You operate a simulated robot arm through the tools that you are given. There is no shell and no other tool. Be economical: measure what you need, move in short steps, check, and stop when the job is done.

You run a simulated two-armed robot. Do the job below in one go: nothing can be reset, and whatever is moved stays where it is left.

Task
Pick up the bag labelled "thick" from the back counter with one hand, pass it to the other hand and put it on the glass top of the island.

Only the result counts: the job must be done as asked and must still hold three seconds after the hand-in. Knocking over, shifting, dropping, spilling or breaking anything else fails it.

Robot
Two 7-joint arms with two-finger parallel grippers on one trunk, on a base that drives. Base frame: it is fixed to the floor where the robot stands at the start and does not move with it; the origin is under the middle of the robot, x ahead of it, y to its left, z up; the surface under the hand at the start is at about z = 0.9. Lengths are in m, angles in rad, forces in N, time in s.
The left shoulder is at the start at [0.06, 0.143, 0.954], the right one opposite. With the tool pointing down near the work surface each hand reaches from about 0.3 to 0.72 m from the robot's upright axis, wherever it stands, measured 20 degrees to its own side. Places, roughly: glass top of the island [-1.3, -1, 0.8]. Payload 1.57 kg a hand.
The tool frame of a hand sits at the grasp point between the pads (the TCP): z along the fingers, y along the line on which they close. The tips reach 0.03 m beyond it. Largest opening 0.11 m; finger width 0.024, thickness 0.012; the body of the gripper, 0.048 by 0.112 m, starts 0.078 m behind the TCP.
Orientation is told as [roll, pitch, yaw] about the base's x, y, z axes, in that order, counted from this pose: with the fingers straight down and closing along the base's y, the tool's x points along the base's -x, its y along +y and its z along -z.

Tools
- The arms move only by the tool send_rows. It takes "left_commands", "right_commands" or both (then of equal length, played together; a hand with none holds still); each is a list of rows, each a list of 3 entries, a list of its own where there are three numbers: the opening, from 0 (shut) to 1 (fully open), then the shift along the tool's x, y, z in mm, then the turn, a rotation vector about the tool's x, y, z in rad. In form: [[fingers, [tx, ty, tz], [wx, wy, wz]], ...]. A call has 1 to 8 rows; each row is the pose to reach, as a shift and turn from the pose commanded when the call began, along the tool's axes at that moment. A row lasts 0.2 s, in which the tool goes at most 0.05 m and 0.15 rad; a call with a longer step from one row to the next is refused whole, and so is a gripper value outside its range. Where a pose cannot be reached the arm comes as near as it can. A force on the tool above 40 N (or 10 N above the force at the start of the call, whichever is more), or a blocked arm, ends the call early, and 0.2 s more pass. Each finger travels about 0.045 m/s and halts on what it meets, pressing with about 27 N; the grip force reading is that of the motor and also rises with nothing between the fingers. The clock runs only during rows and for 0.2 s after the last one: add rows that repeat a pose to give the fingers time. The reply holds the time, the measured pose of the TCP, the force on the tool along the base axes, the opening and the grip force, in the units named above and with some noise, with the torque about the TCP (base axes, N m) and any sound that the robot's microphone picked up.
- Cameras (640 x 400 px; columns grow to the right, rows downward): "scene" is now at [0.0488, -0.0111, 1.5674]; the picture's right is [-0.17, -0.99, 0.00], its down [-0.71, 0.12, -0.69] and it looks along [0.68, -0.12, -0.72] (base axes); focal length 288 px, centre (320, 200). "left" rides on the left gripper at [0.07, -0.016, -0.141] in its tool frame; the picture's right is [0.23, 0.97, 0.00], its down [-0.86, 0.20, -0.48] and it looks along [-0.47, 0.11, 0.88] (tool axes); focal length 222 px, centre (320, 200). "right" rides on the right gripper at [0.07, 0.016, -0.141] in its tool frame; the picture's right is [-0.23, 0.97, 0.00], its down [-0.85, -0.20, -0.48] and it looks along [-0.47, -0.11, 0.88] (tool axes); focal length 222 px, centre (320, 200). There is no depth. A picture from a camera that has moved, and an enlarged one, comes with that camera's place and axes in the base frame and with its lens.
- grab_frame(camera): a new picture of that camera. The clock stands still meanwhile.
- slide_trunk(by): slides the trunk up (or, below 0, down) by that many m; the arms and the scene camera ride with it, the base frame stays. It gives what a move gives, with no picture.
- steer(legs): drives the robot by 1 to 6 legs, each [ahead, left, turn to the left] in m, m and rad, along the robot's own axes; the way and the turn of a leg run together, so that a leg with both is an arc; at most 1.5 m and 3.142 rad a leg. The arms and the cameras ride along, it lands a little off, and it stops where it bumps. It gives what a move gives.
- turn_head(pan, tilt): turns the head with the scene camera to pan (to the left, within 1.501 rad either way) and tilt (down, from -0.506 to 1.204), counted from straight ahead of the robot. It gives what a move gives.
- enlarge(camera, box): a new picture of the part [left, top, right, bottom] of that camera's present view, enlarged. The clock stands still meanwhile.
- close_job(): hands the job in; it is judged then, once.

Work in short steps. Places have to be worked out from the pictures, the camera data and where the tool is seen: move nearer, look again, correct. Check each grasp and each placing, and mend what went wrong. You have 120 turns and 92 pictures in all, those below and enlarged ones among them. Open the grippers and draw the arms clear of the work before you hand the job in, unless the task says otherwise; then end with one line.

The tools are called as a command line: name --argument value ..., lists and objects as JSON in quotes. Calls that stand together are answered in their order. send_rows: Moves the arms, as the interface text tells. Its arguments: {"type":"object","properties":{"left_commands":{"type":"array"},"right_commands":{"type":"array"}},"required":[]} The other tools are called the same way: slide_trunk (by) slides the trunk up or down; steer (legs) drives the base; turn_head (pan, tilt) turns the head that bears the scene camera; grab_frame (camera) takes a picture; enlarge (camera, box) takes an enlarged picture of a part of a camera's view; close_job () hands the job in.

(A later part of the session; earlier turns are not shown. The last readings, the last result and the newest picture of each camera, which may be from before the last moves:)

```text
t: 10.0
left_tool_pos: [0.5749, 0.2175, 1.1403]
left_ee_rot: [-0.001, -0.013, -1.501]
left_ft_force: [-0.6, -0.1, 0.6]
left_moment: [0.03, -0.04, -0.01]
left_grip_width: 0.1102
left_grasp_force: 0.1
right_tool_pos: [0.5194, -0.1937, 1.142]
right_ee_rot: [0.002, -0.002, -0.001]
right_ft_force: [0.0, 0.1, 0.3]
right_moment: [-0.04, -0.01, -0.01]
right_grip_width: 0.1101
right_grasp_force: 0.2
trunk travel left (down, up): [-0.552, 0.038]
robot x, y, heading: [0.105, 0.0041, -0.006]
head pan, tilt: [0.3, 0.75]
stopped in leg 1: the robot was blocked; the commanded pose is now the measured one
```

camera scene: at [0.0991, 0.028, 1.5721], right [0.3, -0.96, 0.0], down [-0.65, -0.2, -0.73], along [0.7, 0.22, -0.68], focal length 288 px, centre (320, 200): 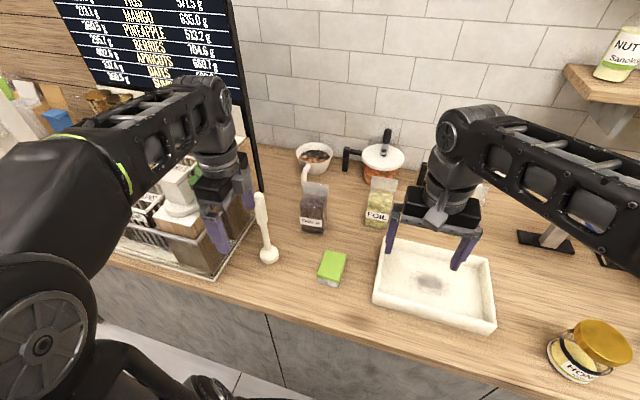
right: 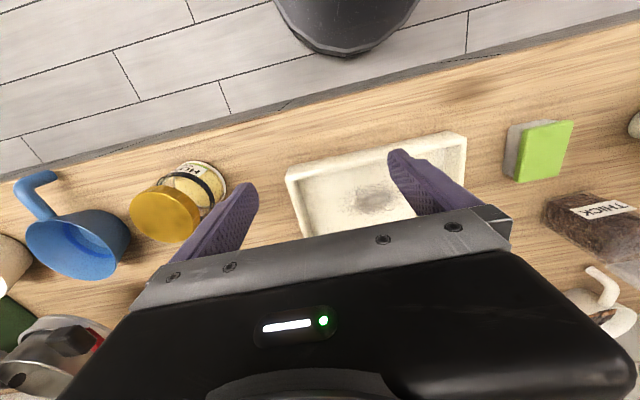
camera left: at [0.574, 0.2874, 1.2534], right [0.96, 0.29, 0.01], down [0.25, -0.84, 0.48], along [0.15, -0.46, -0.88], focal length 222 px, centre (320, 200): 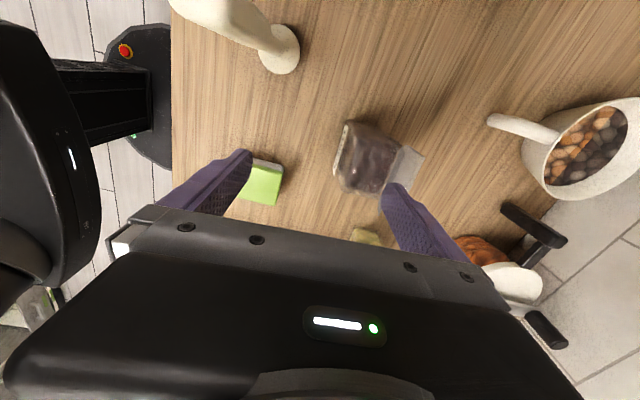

SHORT EXERCISE - Every line should be retyped exactly, with the pictures omitted. Write them as strings in a JSON array, leaving out blank lines.

COMPLETE ANSWER -
[
  "You operate a simulated robot arm through the tools that you are given. There is no shell and no other tool. Be economical: measure what you need, move in short steps, check, and stop when the job is done.",
  "You run a simulated two-armed robot. Do the job below in one go: nothing can be reset, and whatever is moved stays where it is left.",
  "Task",
  "Pick up the bag labelled \"thick\" from the back counter with one hand, pass it to the other hand and put it on the glass top of the island.",
  "Only the result counts: the job must be done as asked and must still hold three seconds after the hand-in. Knocking over, shifting, dropping, spilling or breaking anything else fails it.",
  "Robot",
  "Two 7-joint arms with two-finger parallel grippers on one trunk, on a base that drives. Base frame: it is fixed to the floor where the robot stands at the start and does not move with it; the origin is under the middle of the robot, x ahead of it, y to its left, z up; the surface under the hand at the start is at about z = 0.9. Lengths are in m, angles in rad, forces in N, time in s.",
  "The left shoulder is at the start at [0.06, 0.143, 0.954], the right one opposite. With the tool pointing down near the work surface each hand reaches from about 0.3 to 0.72 m from the robot's upright axis, wherever it stands, measured 20 degrees to its own side. Places, roughly: glass top of the island [-1.3, -1, 0.8]. Payload 1.57 kg a hand.",
  "The tool frame of a hand sits at the grasp point between the pads (the TCP): z along the fingers, y along the line on which they close. The tips reach 0.03 m beyond it. Largest opening 0.11 m; finger width 0.024, thickness 0.012; the body of the gripper, 0.048 by 0.112 m, starts 0.078 m behind the TCP.",
  "Orientation is told as [roll, pitch, yaw] about the base's x, y, z axes, in that order, counted from this pose: with the fingers straight down and closing along the base's y, the tool's x points along the base's -x, its y along +y and its z along -z.",
  "Tools",
  "- The arms move only by the tool send_rows. It takes \"left_commands\", \"right_commands\" or both (then of equal length, played together; a hand with none holds still); each is a list of rows, each a list of 3 entries, a list of its own where there are three numbers: the opening, from 0 (shut) to 1 (fully open), then the shift along the tool's x, y, z in mm, then the turn, a rotation vector about the tool's x, y, z in rad. In form: [[fingers, [tx, ty, tz], [wx, wy, wz]], ...]. A call has 1 to 8 rows; each row is the pose to reach, as a shift and turn from the pose commanded when the call began, along the tool's axes at that moment. A row lasts 0.2 s, in which the tool goes at most 0.05 m and 0.15 rad; a call with a longer step from one row to the next is refused whole, and so is a gripper value outside its range. Where a pose cannot be reached the arm comes as near as it can. A force on the tool above 40 N (or 10 N above the force at the start of the call, whichever is more), or a blocked arm, ends the call early, and 0.2 s more pass. Each finger travels about 0.045 m/s and halts on what it meets, pressing with about 27 N; the grip force reading is that of the motor and also rises with nothing between the fingers. The clock runs only during rows and for 0.2 s after the last one: add rows that repeat a pose to give the fingers time. The reply holds the time, the measured pose of the TCP, the force on the tool along the base axes, the opening and the grip force, in the units named above and with some noise, with the torque about the TCP (base axes, N m) and any sound that the robot's microphone picked up.",
  "- Cameras (640 x 400 px; columns grow to the right, rows downward): \"scene\" is now at [0.0488, -0.0111, 1.5674]; the picture's right is [-0.17, -0.99, 0.00], its down [-0.71, 0.12, -0.69] and it looks along [0.68, -0.12, -0.72] (base axes); focal length 288 px, centre (320, 200). \"left\" rides on the left gripper at [0.07, -0.016, -0.141] in its tool frame; the picture's right is [0.23, 0.97, 0.00], its down [-0.86, 0.20, -0.48] and it looks along [-0.47, 0.11, 0.88] (tool axes); focal length 222 px, centre (320, 200). \"right\" rides on the right gripper at [0.07, 0.016, -0.141] in its tool frame; the picture's right is [-0.23, 0.97, 0.00], its down [-0.85, -0.20, -0.48] and it looks along [-0.47, -0.11, 0.88] (tool axes); focal length 222 px, centre (320, 200). There is no depth. A picture from a camera that has moved, and an enlarged one, comes with that camera's place and axes in the base frame and with its lens.",
  "- grab_frame(camera): a new picture of that camera. The clock stands still meanwhile.",
  "- slide_trunk(by): slides the trunk up (or, below 0, down) by that many m; the arms and the scene camera ride with it, the base frame stays. It gives what a move gives, with no picture.",
  "- steer(legs): drives the robot by 1 to 6 legs, each [ahead, left, turn to the left] in m, m and rad, along the robot's own axes; the way and the turn of a leg run together, so that a leg with both is an arc; at most 1.5 m and 3.142 rad a leg. The arms and the cameras ride along, it lands a little off, and it stops where it bumps. It gives what a move gives.",
  "- turn_head(pan, tilt): turns the head with the scene camera to pan (to the left, within 1.501 rad either way) and tilt (down, from -0.506 to 1.204), counted from straight ahead of the robot. It gives what a move gives.",
  "- enlarge(camera, box): a new picture of the part [left, top, right, bottom] of that camera's present view, enlarged. The clock stands still meanwhile.",
  "- close_job(): hands the job in; it is judged then, once.",
  "Work in short steps. Places have to be worked out from the pictures, the camera data and where the tool is seen: move nearer, look again, correct. Check each grasp and each placing, and mend what went wrong. You have 120 turns and 92 pictures in all, those below and enlarged ones among them. Open the grippers and draw the arms clear of the work before you hand the job in, unless the task says otherwise; then end with one line.",
  "The tools are called as a command line: name --argument value ..., lists and objects as JSON in quotes. Calls that stand together are answered in their order. send_rows: Moves the arms, as the interface text tells. Its arguments: {\"type\":\"object\",\"properties\":{\"left_commands\":{\"type\":\"array\"},\"right_commands\":{\"type\":\"array\"}},\"required\":[]} The other tools are called the same way: slide_trunk (by) slides the trunk up or down; steer (legs) drives the base; turn_head (pan, tilt) turns the head that bears the scene camera; grab_frame (camera) takes a picture; enlarge (camera, box) takes an enlarged picture of a part of a camera's view; close_job () hands the job in.",
  "(A later part of the session; earlier turns are not shown. The last readings, the last result and the newest picture of each camera, which may be from before the last moves:)",
  "```text",
  "t: 10.0",
  "left_tool_pos: [0.5749, 0.2175, 1.1403]",
  "left_ee_rot: [-0.001, -0.013, -1.501]",
  "left_ft_force: [-0.6, -0.1, 0.6]",
  "left_moment: [0.03, -0.04, -0.01]",
  "left_grip_width: 0.1102",
  "left_grasp_force: 0.1",
  "right_tool_pos: [0.5194, -0.1937, 1.142]",
  "right_ee_rot: [0.002, -0.002, -0.001]",
  "right_ft_force: [0.0, 0.1, 0.3]",
  "right_moment: [-0.04, -0.01, -0.01]",
  "right_grip_width: 0.1101",
  "right_grasp_force: 0.2",
  "trunk travel left (down, up): [-0.552, 0.038]",
  "robot x, y, heading: [0.105, 0.0041, -0.006]",
  "head pan, tilt: [0.3, 0.75]",
  "stopped in leg 1: the robot was blocked; the commanded pose is now the measured one",
  "```",
  "camera scene: at [0.0991, 0.028, 1.5721], right [0.3, -0.96, 0.0], down [-0.65, -0.2, -0.73], along [0.7, 0.22, -0.68], focal length 288 px, centre (320, 200): ",
  "right: ",
  "camera left: at [0.574, 0.2874, 1.2534], right [0.96, 0.29, 0.01], down [0.25, -0.84, 0.48], along [0.15, -0.46, -0.88], focal length 222 px, centre (320, 200): "
]